Edit: I think that a novel with an unreliable narrator could qualify as a puzzle by this “more than mere page-turning” definition, but not as an interactive one.

Aw, thanks. I should put that on my business cards.

In response to some of the curated comments on An Act of Murder, I guess some of the emotional response kind of fell by the wayside. Generally, I think people confronted by a murder would probably be too shocked by the fact of “violent crime” to register “loved one is dead”, but I guess I left out all hints that this might be the case with the characters. I think I did have an idea that one character, seen reading a book for duration of the story, should have been staring at the same page for all that time without actually registering a word; but I guess I dropped that in favour of a “pot-kettle-black” observation about pseudonymous writers naming their heroes after themselves or vice-versa.

There’s something that came out in a comp review for another game of mine: apparently the size of a paragraph in parser IF matters, at least subconsciously. About three to six lines seems to be the ideal, I think.

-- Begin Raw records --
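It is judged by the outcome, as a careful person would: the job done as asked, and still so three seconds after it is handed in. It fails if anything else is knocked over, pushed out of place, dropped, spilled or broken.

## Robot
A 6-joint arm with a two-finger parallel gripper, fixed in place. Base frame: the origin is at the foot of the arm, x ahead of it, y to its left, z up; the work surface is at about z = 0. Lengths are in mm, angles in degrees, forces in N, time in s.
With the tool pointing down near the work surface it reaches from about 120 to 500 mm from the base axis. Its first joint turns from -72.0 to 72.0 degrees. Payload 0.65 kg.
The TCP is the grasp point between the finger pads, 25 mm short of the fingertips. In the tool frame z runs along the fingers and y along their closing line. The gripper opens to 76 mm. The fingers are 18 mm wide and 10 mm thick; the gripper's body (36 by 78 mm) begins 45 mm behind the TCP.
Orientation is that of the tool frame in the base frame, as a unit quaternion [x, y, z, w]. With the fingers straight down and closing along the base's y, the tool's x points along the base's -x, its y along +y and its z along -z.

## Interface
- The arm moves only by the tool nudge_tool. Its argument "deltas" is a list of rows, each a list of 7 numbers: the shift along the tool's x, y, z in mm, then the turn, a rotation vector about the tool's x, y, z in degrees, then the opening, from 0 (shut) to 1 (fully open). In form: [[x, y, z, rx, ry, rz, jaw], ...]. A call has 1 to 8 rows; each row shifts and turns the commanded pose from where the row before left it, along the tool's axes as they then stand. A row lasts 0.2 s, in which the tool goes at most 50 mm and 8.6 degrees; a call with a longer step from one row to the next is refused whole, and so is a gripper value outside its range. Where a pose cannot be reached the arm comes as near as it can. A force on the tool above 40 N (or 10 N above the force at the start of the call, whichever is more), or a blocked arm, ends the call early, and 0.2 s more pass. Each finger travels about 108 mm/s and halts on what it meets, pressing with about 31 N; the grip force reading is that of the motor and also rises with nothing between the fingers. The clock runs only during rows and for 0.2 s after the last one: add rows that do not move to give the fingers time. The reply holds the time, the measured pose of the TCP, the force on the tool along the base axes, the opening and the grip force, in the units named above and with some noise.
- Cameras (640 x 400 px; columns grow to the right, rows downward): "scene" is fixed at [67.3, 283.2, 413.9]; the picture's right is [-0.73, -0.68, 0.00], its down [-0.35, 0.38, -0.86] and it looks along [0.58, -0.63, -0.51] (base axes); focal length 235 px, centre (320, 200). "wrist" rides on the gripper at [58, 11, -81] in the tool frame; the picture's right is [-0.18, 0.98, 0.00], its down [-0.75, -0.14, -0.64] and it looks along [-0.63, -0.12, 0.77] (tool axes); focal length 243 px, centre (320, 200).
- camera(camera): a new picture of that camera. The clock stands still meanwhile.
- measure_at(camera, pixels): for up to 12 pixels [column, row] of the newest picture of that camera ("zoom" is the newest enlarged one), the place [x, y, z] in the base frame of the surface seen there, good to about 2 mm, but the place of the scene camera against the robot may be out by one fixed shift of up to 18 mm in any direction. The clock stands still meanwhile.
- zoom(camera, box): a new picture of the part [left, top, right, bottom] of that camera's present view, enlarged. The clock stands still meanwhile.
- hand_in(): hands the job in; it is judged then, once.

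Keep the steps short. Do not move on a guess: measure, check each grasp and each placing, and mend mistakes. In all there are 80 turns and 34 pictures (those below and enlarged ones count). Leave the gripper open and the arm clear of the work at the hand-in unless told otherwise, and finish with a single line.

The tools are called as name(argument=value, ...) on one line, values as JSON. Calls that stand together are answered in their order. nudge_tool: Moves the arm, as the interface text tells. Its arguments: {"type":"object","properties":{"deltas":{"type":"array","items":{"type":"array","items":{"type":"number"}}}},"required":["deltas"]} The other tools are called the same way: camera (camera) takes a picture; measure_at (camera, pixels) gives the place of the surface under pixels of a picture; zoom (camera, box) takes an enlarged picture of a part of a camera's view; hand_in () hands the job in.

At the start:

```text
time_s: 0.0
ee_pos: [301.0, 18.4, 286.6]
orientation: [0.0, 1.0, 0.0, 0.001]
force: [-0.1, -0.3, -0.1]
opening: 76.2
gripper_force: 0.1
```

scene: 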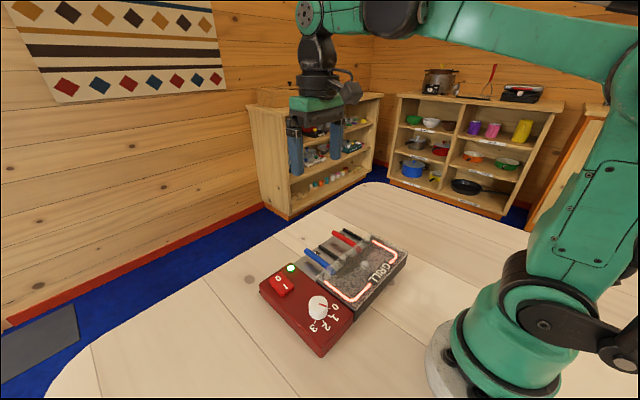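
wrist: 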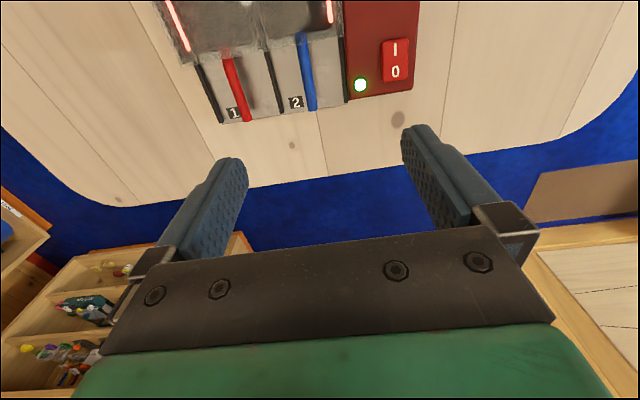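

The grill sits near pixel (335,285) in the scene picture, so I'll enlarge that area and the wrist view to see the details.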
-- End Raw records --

This is all part of the principle of making the player’s experience a smooth one. Clunky writing is like a mess of rocks strewn across your path: it can be annoying, and if it’s really bad you might stub your toe, but it won’t halt your progress. Comparatively speaking, it isn’t actually all that frustrating. Buggy code is more like a rockslide: it can actively stop you from seeing anything more than the few steps you’ve already taken. That’s massively frustrating. In the end, it really all just comes down to two things: frustration and boredom. Everything, from writing to coding to plotting to game design, is directed towards managing those two beasts. And if you manage to neither frustrate nor bore your player, you’ve got it made.

Ooh, thanks for your advice about paragraph size. I’ve really been struggling with that in my current projects! I’ve only had a sentence or two in many rooms and it seemed sparse.